** begin Data lines **
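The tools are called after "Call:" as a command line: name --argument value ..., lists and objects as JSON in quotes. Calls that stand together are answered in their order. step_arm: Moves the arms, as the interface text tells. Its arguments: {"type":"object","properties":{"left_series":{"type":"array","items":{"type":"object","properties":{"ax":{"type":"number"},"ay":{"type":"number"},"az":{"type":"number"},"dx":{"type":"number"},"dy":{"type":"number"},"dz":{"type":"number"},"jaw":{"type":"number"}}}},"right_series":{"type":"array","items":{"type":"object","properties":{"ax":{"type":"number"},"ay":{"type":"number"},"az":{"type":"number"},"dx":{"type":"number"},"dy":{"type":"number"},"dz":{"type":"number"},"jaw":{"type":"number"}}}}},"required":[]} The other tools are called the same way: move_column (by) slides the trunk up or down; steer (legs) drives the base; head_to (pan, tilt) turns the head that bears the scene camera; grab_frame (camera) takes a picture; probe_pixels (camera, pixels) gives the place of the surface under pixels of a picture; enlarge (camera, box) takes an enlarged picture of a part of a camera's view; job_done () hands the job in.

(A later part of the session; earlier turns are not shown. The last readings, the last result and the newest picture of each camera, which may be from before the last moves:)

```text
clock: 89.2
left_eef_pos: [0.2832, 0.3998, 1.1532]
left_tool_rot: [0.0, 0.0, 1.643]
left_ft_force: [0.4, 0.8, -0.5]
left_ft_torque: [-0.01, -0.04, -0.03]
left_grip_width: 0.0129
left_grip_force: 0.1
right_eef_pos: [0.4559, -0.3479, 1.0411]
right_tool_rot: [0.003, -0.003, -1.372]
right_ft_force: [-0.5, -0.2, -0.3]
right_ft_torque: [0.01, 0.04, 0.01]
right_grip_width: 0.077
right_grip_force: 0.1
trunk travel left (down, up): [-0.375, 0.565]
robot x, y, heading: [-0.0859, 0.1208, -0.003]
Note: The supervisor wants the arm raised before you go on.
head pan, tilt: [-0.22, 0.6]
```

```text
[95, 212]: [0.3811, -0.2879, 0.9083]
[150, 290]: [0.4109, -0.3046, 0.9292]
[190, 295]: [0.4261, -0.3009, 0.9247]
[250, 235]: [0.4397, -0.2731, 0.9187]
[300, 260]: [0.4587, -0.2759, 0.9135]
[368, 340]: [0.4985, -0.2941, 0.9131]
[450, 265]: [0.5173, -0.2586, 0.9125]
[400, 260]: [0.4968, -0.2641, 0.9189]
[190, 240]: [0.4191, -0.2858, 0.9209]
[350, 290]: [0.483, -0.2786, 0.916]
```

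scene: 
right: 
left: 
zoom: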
** end Data lines **
Do this:
Select, from the listing, all lines that include the word "down".

Exercise solution:
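The tools are called after "Call:" as a command line: name --argument value ..., lists and objects as JSON in quotes. Calls that stand together are answered in their order. step_arm: Moves the arms, as the interface text tells. Its arguments: {"type":"object","properties":{"left_series":{"type":"array","items":{"type":"object","properties":{"ax":{"type":"number"},"ay":{"type":"number"},"az":{"type":"number"},"dx":{"type":"number"},"dy":{"type":"number"},"dz":{"type":"number"},"jaw":{"type":"number"}}}},"right_series":{"type":"array","items":{"type":"object","properties":{"ax":{"type":"number"},"ay":{"type":"number"},"az":{"type":"number"},"dx":{"type":"number"},"dy":{"type":"number"},"dz":{"type":"number"},"jaw":{"type":"number"}}}}},"required":[]} The other tools are called the same way: move_column (by) slides the trunk up or down; steer (legs) drives the base; head_to (pan, tilt) turns the head that bears the scene camera; grab_frame (camera) takes a picture; probe_pixels (camera, pixels) gives the place of the surface under pixels of a picture; enlarge (camera, box) takes an enlarged picture of a part of a camera's view; job_done () hands the job in.
trunk travel left (down, up): [-0.375, 0.565]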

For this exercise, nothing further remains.